On the following day, the Polish government said that it would tighten controls on Ukrainian trucks crossing the Polish border, which was one of the demands of Poland’s protesting haulers.
Restoring permit requirements for Ukrainian truckers – one of the key demands of Polish protesters – is not an issue that needs to be addressed at the moment, Zvarych believes. He added that this matter is within the competency of the EU and should be discussed together with Brussels.
Polish Prime Minister Mateusz Morawiecki said earlier that his government would seek to restore the permits.
“As long as Russian aggression is ongoing, we cannot return these permits, as this will hit Ukraine’s economy even harder,” Zvarych commented, pointing out the economic toll the blockade has already taken on Ukraine.
The ambassador voiced hope that the proposals worked out between the two governments would be accepted by the protesters.
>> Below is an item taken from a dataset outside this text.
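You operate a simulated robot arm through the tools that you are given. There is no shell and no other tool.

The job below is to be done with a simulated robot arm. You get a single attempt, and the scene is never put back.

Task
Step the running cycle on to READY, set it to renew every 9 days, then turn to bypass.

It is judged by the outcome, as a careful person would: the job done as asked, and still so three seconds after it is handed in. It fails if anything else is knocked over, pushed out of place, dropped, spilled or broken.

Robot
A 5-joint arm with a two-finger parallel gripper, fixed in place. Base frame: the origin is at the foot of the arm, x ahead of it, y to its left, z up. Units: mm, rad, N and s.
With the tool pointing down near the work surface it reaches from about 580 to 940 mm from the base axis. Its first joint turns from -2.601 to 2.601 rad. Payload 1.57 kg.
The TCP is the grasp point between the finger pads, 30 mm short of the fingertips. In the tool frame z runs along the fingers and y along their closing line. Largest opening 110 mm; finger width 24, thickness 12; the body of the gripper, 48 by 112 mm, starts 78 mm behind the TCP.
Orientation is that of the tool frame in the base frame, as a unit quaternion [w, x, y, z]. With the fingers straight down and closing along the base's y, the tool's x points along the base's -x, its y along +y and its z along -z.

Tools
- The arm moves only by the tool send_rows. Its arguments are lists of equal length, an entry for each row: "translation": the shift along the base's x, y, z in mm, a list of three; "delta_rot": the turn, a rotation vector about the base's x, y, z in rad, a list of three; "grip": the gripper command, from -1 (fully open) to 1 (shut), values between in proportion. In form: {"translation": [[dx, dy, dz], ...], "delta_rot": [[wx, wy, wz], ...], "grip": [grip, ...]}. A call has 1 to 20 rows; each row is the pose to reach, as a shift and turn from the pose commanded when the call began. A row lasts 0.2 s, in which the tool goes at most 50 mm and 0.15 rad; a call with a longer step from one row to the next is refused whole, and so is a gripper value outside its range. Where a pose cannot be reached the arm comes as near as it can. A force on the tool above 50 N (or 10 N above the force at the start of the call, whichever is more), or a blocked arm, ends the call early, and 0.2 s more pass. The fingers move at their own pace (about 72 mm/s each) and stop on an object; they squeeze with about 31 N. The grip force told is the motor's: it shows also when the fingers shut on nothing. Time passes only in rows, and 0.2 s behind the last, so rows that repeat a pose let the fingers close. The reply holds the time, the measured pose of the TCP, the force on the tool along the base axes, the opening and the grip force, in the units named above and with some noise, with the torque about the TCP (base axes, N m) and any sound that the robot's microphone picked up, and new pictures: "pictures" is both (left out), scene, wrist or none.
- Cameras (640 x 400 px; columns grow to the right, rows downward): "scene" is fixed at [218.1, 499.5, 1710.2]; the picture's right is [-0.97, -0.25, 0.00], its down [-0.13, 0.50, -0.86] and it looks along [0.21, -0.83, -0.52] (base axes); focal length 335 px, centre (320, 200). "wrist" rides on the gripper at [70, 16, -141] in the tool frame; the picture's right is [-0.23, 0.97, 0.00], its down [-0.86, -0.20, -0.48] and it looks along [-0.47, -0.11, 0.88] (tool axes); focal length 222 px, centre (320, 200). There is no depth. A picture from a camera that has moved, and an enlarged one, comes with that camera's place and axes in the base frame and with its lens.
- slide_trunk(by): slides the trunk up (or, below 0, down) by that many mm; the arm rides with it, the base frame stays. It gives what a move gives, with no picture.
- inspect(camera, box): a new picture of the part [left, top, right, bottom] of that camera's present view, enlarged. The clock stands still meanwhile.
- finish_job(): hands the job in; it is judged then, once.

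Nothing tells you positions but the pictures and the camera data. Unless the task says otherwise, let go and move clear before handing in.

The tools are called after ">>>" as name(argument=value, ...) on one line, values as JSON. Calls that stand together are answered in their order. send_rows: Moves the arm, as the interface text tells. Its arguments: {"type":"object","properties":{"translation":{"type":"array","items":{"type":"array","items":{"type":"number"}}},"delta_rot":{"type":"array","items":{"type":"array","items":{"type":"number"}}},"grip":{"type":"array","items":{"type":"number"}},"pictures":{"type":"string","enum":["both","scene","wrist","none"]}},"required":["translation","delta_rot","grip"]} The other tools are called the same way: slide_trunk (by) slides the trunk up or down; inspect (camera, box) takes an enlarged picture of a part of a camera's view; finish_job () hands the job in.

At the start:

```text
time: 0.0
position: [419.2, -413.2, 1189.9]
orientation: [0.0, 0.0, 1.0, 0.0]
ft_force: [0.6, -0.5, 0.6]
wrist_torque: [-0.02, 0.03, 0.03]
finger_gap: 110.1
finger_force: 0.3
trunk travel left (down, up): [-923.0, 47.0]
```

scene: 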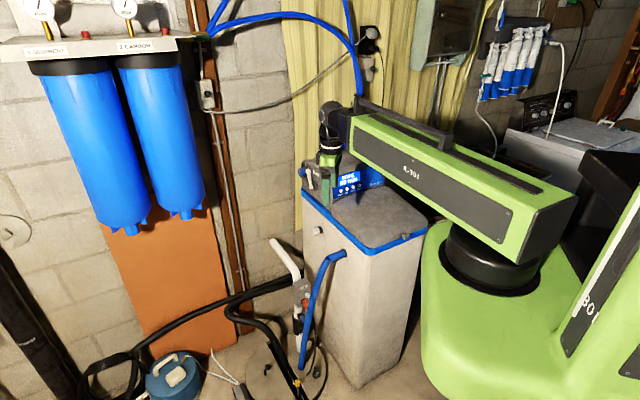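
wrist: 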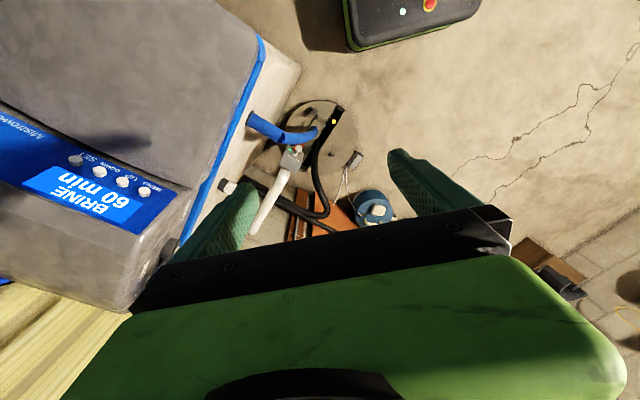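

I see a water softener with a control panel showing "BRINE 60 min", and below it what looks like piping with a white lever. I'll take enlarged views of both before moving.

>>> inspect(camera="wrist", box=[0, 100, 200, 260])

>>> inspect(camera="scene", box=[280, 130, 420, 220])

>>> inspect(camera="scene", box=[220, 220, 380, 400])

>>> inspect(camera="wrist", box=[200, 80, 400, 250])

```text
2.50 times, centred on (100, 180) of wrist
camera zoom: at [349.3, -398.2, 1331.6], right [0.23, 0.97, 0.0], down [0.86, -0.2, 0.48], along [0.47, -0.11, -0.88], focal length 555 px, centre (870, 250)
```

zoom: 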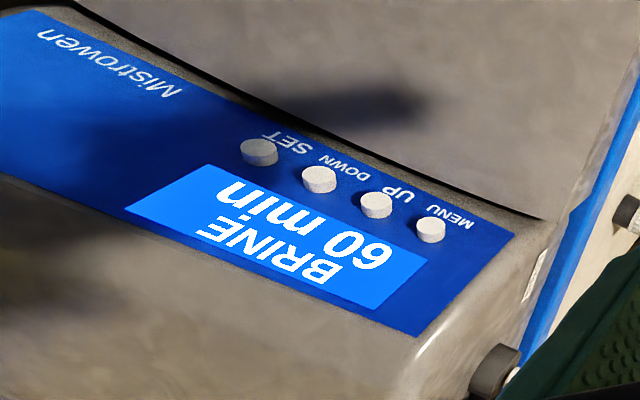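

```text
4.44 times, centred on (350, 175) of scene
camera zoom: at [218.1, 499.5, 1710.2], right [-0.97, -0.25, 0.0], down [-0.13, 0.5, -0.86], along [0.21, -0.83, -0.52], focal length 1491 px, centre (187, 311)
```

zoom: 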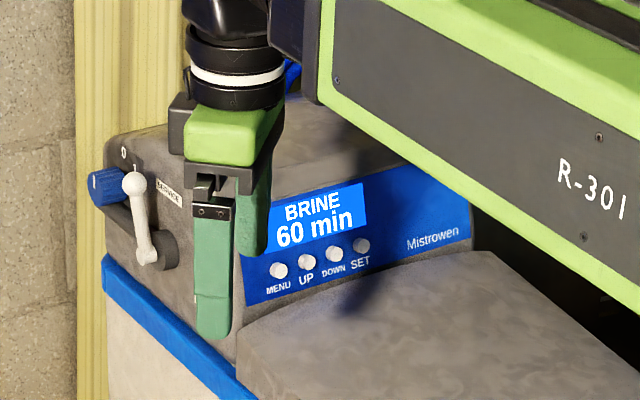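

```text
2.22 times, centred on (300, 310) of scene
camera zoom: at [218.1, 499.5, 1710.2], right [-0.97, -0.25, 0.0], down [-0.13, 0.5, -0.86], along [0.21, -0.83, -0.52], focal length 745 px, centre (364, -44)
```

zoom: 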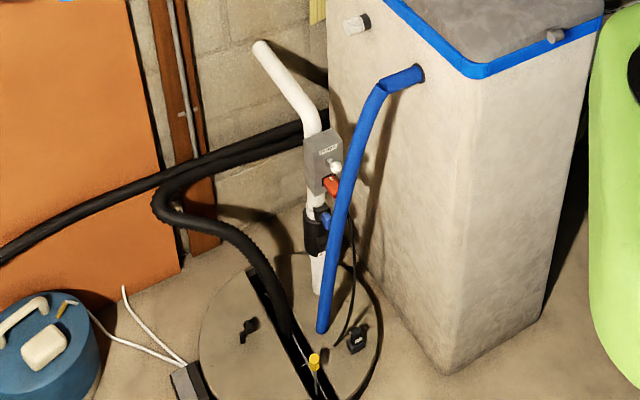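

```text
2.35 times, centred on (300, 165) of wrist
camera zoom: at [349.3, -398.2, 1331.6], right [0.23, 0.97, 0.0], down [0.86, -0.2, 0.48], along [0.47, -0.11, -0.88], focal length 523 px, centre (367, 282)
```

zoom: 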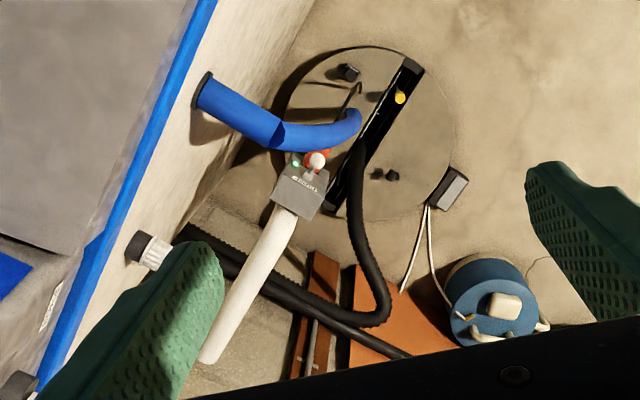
Negotiations are further complicated by the instability of the current Polish government. Morawiecki’s cabinet is expected to lose the parliament’s vote of confidence next week and is likely to be replaced by a government made up of opposition parties under the leadership of Donald Tusk.
Tusk has criticized the “inaction” of the current government and called for the restoration of friendly relations with Ukraine while also keeping Polish interests in mind.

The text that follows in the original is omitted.